A joint research of Indian Institute of Technology Hyderabad, Harvard University, and Fisheries and Oceans Canada, a Canadian government agency, has been researching how climate change impacts mercury accumulation in fish. This seminal work has been published in the August 2019 issue of the prestigious international peer-review journal Nature.
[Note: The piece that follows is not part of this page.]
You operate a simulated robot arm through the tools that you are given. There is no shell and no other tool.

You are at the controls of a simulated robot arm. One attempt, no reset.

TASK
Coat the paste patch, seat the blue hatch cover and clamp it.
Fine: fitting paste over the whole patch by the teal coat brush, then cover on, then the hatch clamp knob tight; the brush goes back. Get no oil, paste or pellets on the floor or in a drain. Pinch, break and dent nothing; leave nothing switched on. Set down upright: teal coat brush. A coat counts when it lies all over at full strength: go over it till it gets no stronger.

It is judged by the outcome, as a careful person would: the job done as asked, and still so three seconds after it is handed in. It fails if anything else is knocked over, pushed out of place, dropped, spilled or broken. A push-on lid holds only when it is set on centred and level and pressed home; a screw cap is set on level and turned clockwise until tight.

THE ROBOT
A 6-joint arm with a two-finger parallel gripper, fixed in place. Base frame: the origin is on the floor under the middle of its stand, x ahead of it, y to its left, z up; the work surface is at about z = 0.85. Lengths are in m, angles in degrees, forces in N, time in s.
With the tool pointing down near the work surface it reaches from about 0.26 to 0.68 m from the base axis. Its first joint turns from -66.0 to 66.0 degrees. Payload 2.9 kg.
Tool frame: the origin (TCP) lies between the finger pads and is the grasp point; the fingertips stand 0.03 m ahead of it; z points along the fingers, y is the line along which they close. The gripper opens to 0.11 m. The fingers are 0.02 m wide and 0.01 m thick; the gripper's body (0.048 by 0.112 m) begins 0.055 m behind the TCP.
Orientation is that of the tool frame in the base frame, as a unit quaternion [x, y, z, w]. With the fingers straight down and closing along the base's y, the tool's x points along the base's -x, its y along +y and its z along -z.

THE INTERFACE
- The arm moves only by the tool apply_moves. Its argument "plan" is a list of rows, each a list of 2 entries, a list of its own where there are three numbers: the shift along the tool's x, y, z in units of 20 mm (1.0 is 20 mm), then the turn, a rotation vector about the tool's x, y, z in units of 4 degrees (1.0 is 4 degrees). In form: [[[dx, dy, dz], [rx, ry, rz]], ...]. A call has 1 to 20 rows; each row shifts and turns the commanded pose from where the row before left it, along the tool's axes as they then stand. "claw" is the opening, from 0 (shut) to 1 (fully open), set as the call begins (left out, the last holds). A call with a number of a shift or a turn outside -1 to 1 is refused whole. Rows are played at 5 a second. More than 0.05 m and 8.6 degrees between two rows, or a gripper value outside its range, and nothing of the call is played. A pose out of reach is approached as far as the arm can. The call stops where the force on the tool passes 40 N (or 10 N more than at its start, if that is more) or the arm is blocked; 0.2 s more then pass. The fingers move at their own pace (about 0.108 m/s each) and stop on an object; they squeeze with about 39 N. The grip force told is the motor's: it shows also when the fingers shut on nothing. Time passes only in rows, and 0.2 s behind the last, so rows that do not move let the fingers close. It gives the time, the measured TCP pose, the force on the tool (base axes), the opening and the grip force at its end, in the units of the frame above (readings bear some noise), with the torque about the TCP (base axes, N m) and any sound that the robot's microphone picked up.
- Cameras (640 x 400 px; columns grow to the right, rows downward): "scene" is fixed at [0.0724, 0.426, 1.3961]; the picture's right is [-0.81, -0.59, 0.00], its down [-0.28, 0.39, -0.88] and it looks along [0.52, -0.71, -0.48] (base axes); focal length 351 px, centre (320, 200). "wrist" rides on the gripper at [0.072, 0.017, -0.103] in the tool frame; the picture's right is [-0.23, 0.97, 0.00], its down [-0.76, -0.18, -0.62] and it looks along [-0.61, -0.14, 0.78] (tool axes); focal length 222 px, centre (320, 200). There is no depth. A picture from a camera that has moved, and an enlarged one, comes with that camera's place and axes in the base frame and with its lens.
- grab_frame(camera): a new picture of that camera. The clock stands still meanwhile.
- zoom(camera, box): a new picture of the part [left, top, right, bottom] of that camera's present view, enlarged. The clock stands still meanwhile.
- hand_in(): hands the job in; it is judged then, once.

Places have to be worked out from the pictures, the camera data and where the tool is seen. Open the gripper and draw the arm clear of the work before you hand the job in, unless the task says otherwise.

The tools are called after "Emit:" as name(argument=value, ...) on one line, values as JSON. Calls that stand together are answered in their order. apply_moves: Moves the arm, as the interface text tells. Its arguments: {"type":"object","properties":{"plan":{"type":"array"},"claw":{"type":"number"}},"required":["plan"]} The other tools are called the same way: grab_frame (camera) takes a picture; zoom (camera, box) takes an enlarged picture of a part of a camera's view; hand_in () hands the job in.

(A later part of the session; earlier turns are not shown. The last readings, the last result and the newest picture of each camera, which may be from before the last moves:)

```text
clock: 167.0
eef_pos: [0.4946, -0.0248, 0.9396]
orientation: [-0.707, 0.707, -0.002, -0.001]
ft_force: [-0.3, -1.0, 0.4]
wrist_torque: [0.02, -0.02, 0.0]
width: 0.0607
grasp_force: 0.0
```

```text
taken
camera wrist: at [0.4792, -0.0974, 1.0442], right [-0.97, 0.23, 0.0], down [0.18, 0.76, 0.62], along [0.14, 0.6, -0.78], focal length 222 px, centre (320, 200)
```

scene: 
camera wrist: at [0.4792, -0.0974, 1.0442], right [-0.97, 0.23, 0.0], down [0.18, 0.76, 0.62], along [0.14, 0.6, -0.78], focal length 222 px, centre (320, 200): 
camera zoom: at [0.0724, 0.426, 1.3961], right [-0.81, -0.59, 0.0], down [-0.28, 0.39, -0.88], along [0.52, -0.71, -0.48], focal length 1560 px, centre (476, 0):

The researchers focused on whether the environmental measures already established alleviated the problem of elevated mercury levels in fish or made it worse in some way. Explaining the complexity of the problem, Dr. Asif Qureshi, who wrote the first versions of the model code, said, “There are three factors that affect mercury accumulation in fish- overfishing, which leads to dietary changes among marine animals, variations in the temperature of the sea water, which leads to changes in fish metabolism that gears towards survival rather than growth, and changes in the amounts of mercury found in sea water as a result of pollution.”
The researchers included all three factors in their modelling studies. They modelled the changes in mercury levels in tissues of the Atlantic cod and spiny dogfish that would result from the three factors – overfishing, increase in sea temperature and reductions in mercury emissions. Modelling showed a 10 percent decrease in tissue mercury concentrations for this type of fish.